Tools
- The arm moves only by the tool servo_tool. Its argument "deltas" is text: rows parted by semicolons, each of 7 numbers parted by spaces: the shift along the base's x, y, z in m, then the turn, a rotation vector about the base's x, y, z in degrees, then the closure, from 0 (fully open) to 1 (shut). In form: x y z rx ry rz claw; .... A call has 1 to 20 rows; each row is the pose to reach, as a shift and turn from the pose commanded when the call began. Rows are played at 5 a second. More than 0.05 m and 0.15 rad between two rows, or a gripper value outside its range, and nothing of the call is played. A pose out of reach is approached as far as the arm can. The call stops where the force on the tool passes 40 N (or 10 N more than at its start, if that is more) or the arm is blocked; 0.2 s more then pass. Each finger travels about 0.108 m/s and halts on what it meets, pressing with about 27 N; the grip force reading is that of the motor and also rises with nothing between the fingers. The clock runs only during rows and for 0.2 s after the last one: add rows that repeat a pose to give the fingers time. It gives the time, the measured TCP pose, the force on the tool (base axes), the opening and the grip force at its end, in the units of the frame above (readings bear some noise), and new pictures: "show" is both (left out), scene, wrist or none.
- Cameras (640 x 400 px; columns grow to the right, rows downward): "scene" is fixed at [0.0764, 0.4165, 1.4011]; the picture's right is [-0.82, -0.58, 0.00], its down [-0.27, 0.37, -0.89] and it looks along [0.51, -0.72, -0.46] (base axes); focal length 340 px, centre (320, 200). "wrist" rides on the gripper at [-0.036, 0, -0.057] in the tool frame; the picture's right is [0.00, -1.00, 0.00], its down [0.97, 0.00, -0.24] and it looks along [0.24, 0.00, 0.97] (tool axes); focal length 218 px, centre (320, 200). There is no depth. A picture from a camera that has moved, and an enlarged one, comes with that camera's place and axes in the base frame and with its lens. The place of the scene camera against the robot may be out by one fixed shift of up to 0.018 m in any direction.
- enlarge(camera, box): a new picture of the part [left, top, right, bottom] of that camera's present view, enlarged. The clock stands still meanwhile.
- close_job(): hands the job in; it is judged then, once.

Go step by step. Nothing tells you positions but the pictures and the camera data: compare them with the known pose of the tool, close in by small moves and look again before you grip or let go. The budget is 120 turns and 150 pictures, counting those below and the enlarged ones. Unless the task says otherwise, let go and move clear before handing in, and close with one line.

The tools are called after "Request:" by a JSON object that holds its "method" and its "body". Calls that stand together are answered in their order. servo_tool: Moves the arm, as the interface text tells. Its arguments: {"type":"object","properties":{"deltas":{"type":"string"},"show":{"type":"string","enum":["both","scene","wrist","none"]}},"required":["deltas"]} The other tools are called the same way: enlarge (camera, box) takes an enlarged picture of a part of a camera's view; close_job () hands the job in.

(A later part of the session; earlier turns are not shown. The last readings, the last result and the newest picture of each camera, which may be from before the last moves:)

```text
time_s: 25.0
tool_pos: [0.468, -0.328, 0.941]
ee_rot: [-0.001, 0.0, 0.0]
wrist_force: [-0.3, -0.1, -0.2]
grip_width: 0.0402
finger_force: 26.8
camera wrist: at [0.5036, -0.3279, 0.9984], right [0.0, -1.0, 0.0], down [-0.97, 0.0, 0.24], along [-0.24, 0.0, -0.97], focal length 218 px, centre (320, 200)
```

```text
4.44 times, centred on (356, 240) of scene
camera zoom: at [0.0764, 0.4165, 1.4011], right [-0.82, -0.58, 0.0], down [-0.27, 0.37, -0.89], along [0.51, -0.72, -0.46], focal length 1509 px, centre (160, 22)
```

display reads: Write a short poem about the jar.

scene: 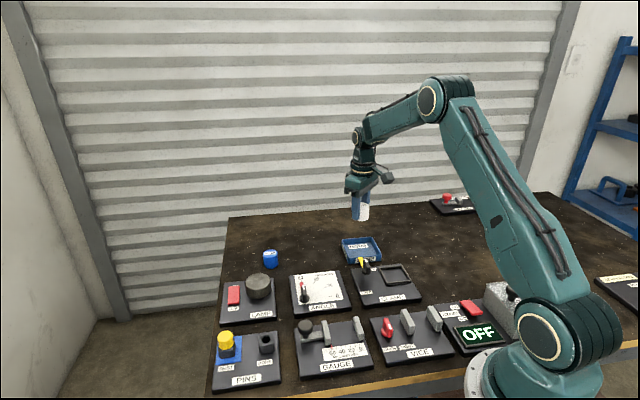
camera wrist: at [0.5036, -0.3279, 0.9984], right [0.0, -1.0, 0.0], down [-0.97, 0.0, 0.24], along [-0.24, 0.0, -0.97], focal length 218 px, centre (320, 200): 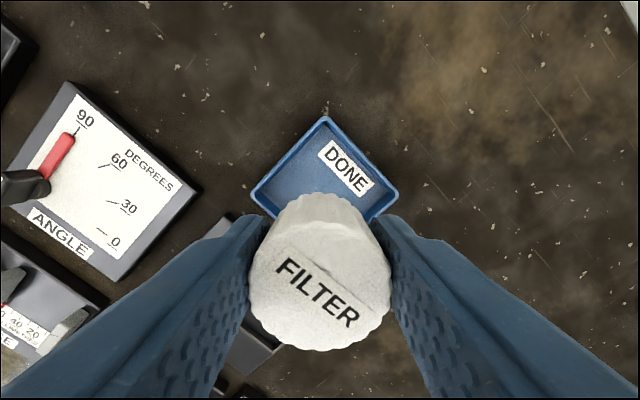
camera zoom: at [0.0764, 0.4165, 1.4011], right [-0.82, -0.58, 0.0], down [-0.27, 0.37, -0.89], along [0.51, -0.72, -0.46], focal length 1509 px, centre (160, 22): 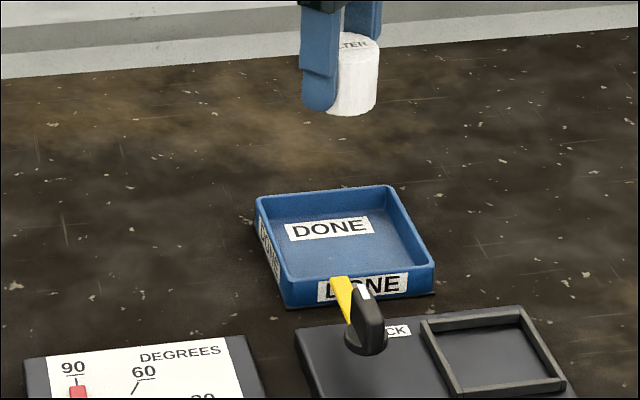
· · · · · · ·
Only the lines from the start of the data to the line holding "- Cameras (640" are wanted; return them exactly, both ends included. Each line that is not empty gets a number of its own, and empty lines are dropped.

Response below ▸
1. Tools
2. - The arm moves only by the tool servo_tool. Its argument "deltas" is text: rows parted by semicolons, each of 7 numbers parted by spaces: the shift along the base's x, y, z in m, then the turn, a rotation vector about the base's x, y, z in degrees, then the closure, from 0 (fully open) to 1 (shut). In form: x y z rx ry rz claw; .... A call has 1 to 20 rows; each row is the pose to reach, as a shift and turn from the pose commanded when the call began. Rows are played at 5 a second. More than 0.05 m and 0.15 rad between two rows, or a gripper value outside its range, and nothing of the call is played. A pose out of reach is approached as far as the arm can. The call stops where the force on the tool passes 40 N (or 10 N more than at its start, if that is more) or the arm is blocked; 0.2 s more then pass. Each finger travels about 0.108 m/s and halts on what it meets, pressing with about 27 N; the grip force reading is that of the motor and also rises with nothing between the fingers. The clock runs only during rows and for 0.2 s after the last one: add rows that repeat a pose to give the fingers time. It gives the time, the measured TCP pose, the force on the tool (base axes), the opening and the grip force at its end, in the units of the frame above (readings bear some noise), and new pictures: "show" is both (left out), scene, wrist or none.
3. - Cameras (640 x 400 px; columns grow to the right, rows downward): "scene" is fixed at [0.0764, 0.4165, 1.4011]; the picture's right is [-0.82, -0.58, 0.00], its down [-0.27, 0.37, -0.89] and it looks along [0.51, -0.72, -0.46] (base axes); focal length 340 px, centre (320, 200). "wrist" rides on the gripper at [-0.036, 0, -0.057] in the tool frame; the picture's right is [0.00, -1.00, 0.00], its down [0.97, 0.00, -0.24] and it looks along [0.24, 0.00, 0.97] (tool axes); focal length 218 px, centre (320, 200). There is no depth. A picture from a camera that has moved, and an enlarged one, comes with that camera's place and axes in the base frame and with its lens. The place of the scene camera against the robot may be out by one fixed shift of up to 0.018 m in any direction.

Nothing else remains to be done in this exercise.